CHAOTIC DIFFERENTIAL EVOLUTION ALGORITHM BASED ON COMPETITIVE COEVOLUTION AND ITS APPLICATION TO DYNAMIC OPTIMIZATION OF CHEMICAL PROCESSES

A chaotic differential evolution algorithm based on competition coevolution is proposed to improve the performance of the differential evolution (DE) algorithm. In the proposed algorithm (named CO-CDE), at first the population is divided into several sub-populations, each sub-population evolves individually, using different differential schemes. At the end of the evolution each sub-population will have one individual with best fitness. After that all the individuals with best fitness compete with each other, at this time the fitness of one individual is defined as the number of times one individual is superior to others.

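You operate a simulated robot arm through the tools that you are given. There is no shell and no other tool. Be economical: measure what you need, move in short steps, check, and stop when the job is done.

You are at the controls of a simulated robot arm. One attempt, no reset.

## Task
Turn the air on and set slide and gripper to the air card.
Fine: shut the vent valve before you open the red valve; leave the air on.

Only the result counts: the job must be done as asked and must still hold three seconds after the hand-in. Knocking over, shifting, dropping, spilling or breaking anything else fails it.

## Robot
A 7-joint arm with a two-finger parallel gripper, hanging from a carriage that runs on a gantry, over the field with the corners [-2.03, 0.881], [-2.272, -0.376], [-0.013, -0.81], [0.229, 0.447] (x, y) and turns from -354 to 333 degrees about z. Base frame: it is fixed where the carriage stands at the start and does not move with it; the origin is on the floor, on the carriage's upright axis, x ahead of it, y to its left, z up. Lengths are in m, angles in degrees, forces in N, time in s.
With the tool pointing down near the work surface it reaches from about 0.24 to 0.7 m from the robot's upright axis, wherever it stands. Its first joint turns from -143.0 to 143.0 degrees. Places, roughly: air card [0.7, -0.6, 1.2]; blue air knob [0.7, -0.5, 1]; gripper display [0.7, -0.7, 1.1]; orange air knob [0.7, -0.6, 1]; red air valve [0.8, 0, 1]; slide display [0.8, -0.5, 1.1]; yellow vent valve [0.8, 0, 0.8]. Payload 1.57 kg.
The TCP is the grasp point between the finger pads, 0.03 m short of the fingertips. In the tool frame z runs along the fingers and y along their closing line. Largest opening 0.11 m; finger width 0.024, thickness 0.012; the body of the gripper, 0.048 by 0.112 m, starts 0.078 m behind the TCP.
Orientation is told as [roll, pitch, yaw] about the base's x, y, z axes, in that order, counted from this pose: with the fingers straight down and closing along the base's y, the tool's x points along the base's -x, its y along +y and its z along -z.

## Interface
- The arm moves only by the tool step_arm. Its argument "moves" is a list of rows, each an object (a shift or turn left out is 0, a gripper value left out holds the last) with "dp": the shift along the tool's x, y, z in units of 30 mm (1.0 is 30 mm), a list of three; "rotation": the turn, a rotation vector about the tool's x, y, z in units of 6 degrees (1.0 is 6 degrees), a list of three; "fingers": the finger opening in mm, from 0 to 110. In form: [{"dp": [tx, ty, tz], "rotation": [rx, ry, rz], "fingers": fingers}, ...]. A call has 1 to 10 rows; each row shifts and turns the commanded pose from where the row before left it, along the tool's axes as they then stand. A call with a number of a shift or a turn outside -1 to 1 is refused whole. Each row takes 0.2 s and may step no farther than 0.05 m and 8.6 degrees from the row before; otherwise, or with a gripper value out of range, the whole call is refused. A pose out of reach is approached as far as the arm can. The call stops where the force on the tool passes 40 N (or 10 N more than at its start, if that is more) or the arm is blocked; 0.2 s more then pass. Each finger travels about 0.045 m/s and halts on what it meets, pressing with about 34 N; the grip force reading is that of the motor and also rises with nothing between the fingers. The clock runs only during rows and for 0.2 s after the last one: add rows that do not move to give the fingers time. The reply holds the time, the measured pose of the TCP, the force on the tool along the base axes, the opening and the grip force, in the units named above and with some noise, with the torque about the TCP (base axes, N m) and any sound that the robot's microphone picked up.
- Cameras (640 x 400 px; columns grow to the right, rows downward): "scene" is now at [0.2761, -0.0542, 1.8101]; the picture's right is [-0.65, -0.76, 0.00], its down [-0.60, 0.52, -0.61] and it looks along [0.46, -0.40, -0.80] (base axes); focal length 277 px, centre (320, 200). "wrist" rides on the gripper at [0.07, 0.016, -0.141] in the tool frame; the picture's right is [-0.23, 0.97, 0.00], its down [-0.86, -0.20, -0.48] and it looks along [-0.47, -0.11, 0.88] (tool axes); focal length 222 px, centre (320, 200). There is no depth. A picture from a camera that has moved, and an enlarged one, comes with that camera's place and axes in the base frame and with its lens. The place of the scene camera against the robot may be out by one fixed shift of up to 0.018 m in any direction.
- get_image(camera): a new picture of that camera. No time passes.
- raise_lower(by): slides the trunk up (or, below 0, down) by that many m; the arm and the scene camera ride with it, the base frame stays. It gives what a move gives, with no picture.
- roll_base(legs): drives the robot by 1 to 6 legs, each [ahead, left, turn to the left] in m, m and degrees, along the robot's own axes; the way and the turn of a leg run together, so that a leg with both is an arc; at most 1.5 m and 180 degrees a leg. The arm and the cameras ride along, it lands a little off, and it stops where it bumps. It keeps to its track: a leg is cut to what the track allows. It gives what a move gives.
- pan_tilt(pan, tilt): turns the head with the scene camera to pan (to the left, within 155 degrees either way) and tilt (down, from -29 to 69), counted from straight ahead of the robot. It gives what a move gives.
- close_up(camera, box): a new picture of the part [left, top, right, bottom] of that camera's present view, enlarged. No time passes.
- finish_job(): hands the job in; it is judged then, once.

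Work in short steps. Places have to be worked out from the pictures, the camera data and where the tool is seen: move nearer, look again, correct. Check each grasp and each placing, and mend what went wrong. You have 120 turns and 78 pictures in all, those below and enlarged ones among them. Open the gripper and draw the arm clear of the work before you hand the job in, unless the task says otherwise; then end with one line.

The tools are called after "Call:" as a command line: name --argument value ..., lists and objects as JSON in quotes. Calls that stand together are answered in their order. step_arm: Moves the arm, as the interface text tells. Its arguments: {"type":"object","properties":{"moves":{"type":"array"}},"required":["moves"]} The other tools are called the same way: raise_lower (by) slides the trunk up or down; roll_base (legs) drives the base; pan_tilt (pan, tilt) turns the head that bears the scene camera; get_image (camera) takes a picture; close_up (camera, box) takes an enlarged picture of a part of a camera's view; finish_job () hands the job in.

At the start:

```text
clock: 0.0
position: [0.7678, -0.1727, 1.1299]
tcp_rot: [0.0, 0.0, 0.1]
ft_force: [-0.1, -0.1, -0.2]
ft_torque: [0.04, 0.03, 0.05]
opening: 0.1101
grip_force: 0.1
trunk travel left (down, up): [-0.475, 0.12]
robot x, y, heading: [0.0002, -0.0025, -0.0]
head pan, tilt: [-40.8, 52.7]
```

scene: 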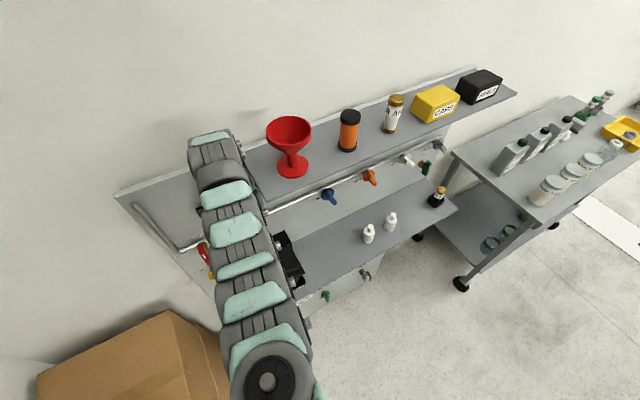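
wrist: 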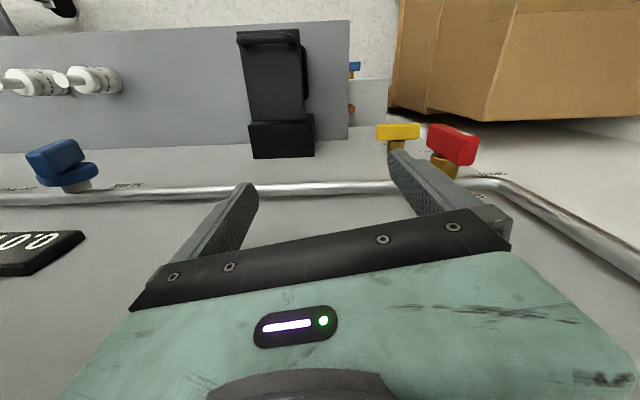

Therefore one individual with best fitness is picked out and its information is shared by the whole population. To avoid premature convergence and raise the probability of escaping from local optima, a chaotic evolutionary operation based on chaotic variables is introduced into the algorithm and implemented to the whole population. The simulation experiment shows that the CO-CDE algorithm generally outperforms the original differential evolution algorithm for a suite of benchmark functions. Furthermore, the CO-CDE algorithm is applied to a dynamic optimization of chemical process. Experimental results have proved the proposed approach effective, statistically consistent, and promising.